En el marco de la pandemia, no hay país en el mundo en el que diversos sectores sociales no hayan exigido la intervención del Estado en su auxilio. Los que defendían que el Estado era un obstáculo para el desarrollo, ahora, si no se han retractado, guardan un obsequioso silencio. La crisis sanitaria mundial ha mostrado que se necesitan Estados fuertes y solidarios, y ha desnudado las debilidades estructurales de las naciones. Ha dejado claro que el sistema de salud es demasiado importante como para dejarlo en manos de la oferta y la demanda, así como la educación y otros servicios sociales, y que a la población no se le puede excluir de ellos. El Estado debe invertir más en la economía. Sin embargo, en El Salvador no se ha tomado nota de nada de esto. No lo han entendido tanto quienes argumentan que lo privado es mejor que lo público para justificar una privatización como los que exaltan lo público por simple estrategia electoral.
La salud, el agua y la educación son derechos humanos y no deben privatizarse. Reclamarlo no implica ignorar las múltiples deficiencias a superar en la calidad y la eficiencia de estos servicios, ni negar la necesaria fiscalización de los recursos públicos. Por ejemplo, no hay duda de que el ISSS debe mejorar para bien de sus afiliados. Nombrar directores inexpertos y sin capacidad, utilizarlo como caja chica, permitir la corrupción son lozas que le han hecho mucho daño a la institución y que refuerzan el argumento de la necesidad de privatizarlo. Fiel a su estilo, Nayib Bukele reaccionó acremente ante la reciente propuesta de Arena de cambiar las competencias de la Junta Directiva del Seguro Social de modo que la elección del director del ISSS ya no esté en manos del presidente de la República, sino de la Junta. Denunció tal pretensión calificándola de “neoliberalismo puro y duro”. Pero la reacción parece obedecer más al afán de desprestigiar a sus opositores de cara a la próxima elección, pues su Gobierno ha dado sobrados signos de alinearse al neoliberalismo.

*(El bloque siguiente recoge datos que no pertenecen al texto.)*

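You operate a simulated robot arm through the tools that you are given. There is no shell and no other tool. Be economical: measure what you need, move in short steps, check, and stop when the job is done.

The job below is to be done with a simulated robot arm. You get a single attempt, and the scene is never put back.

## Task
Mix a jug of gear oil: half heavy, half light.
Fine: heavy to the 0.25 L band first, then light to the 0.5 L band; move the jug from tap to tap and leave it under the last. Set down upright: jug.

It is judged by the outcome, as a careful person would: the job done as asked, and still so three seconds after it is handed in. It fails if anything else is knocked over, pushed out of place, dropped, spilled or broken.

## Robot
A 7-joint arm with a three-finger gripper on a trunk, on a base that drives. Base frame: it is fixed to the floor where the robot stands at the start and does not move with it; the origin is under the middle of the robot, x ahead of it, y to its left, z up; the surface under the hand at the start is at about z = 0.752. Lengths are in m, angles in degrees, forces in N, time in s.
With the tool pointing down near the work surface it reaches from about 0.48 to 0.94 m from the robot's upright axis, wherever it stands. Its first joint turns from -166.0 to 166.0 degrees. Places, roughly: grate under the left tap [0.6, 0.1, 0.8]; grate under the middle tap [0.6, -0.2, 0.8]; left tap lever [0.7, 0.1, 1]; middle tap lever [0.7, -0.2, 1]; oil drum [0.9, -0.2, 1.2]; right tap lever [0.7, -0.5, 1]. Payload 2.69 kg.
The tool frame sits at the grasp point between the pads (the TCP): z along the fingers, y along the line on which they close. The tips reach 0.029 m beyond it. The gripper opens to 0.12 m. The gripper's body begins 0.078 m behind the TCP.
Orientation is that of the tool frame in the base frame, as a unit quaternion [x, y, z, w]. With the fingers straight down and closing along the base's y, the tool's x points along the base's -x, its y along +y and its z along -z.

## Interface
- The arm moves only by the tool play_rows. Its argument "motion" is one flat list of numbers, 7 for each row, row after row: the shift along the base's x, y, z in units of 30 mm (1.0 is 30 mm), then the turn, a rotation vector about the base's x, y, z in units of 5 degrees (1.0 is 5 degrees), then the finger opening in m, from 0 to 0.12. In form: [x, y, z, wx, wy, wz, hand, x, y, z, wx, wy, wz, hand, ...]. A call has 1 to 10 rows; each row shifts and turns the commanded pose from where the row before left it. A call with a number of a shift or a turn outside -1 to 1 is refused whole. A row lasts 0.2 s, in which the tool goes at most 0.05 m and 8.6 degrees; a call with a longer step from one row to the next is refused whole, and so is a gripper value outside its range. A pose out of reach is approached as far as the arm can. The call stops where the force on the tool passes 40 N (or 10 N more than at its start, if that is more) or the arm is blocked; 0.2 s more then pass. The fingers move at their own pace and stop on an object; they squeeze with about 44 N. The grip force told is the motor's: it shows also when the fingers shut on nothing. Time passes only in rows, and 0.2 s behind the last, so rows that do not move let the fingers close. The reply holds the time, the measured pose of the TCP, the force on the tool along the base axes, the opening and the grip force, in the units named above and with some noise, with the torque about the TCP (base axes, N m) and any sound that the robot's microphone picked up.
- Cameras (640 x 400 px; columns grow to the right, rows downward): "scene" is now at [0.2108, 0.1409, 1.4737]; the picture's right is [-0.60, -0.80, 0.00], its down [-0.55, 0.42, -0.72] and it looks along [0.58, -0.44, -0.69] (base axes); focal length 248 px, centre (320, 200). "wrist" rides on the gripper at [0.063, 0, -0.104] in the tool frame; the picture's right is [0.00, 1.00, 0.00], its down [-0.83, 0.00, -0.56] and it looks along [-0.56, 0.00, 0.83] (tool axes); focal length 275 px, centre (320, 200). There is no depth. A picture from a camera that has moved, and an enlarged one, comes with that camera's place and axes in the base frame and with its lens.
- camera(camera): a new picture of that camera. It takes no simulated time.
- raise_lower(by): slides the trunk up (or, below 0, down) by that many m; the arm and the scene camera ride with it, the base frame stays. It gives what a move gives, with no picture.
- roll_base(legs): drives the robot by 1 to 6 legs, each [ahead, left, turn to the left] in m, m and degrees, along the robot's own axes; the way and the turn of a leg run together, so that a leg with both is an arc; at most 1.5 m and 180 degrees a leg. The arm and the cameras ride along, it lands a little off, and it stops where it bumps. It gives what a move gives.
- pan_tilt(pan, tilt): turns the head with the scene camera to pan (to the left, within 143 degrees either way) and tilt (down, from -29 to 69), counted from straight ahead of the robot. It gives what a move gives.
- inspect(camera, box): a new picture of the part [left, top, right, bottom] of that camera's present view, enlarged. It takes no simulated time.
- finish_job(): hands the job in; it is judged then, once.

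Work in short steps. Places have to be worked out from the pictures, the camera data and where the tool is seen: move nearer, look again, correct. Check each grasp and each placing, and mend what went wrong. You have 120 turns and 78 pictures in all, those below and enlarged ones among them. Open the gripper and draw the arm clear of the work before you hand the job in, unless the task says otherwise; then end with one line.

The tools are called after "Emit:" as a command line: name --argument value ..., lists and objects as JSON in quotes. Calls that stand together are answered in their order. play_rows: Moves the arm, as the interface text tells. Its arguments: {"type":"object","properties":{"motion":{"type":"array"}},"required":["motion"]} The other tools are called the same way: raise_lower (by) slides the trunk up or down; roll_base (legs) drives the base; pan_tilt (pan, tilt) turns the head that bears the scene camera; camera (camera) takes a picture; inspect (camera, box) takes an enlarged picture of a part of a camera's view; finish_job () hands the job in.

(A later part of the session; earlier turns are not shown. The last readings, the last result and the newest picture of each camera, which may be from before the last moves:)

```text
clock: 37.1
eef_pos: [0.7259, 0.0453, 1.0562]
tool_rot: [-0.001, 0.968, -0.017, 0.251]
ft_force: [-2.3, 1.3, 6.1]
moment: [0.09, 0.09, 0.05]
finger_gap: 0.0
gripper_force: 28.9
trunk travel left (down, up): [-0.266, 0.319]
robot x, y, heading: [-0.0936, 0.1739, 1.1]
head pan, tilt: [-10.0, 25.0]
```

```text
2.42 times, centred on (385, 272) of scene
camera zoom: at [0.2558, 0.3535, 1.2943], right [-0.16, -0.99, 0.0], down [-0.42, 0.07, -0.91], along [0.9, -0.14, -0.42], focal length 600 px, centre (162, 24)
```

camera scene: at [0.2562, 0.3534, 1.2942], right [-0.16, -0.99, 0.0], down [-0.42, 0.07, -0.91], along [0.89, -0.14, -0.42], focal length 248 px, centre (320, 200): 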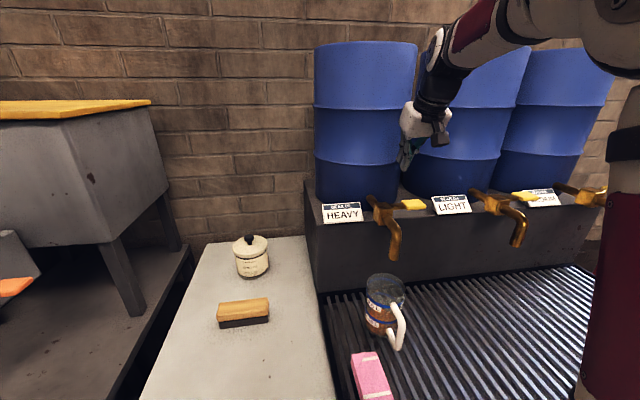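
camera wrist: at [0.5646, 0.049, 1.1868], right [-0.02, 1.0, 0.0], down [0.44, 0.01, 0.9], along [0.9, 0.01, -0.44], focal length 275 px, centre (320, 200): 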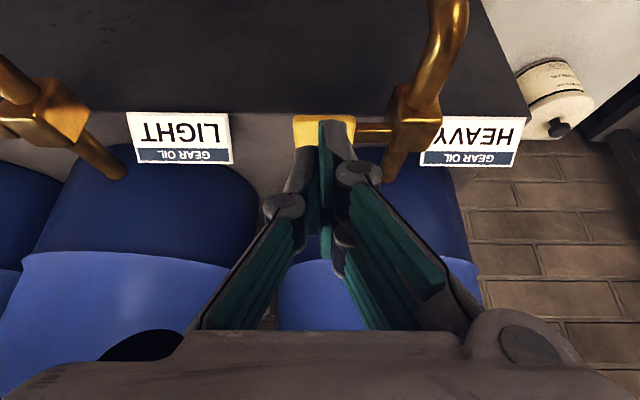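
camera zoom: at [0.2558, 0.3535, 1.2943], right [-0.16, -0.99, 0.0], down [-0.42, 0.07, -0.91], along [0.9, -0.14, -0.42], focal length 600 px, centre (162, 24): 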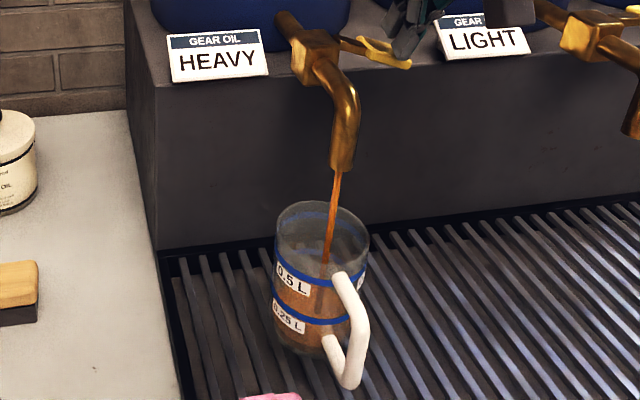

Bukele defiende una causa noble solo por conveniencia. En el primero de los dos discursos que ha dado desde su elección como presidente, en la Fundación Heritage el 13 de marzo del año pasado, se declaró fiel seguidor de los principios del neoliberalismo: “la libertad de empresa, el gobierno limitado, la libertad de expresión y la democracia”. El actual Gobierno camina hacia los asocios público-privado, que para muchos economistas son el principal mecanismo para la privatización de servicios públicos vía concesiones. En este esquema, el Estado abandona su rol de productor para ser solo un “garante de calidad”. Estos asocios se puede utilizar de manera corrupta: asignar infraestructura y servicios públicos, permitir sobrecostos y limitar beneficios a los usuarios.
En octubre de 2019 se anunció el desarrollo de cinco proyectos de infraestructura bajo ese modelo, con una inversión aproximada de $545 millones. La iluminación de carreteras y la construcción de una terminal de carga y un centro administrativo, entre otros, se anunció en el formato de asocio público-privados. La pandemia los detuvo. Pero se acaba de anunciar nuevamente la ampliación de la terminal de carga en el aeropuerto, para lo cual, según cifras de los funcionarios, ya hay 33 empresas ofertando. Condenar algo haciendo lo mismo es contradictorio. Desterrar el nepotismo con más nepotismo, criticar la corrupción sin rendir cuentas de lo gastado, hablar de libertad de expresión acosando a los críticos del Gobierno es tan incoherente como rechazar un intento de privatización anunciando la privatización de otros servicios.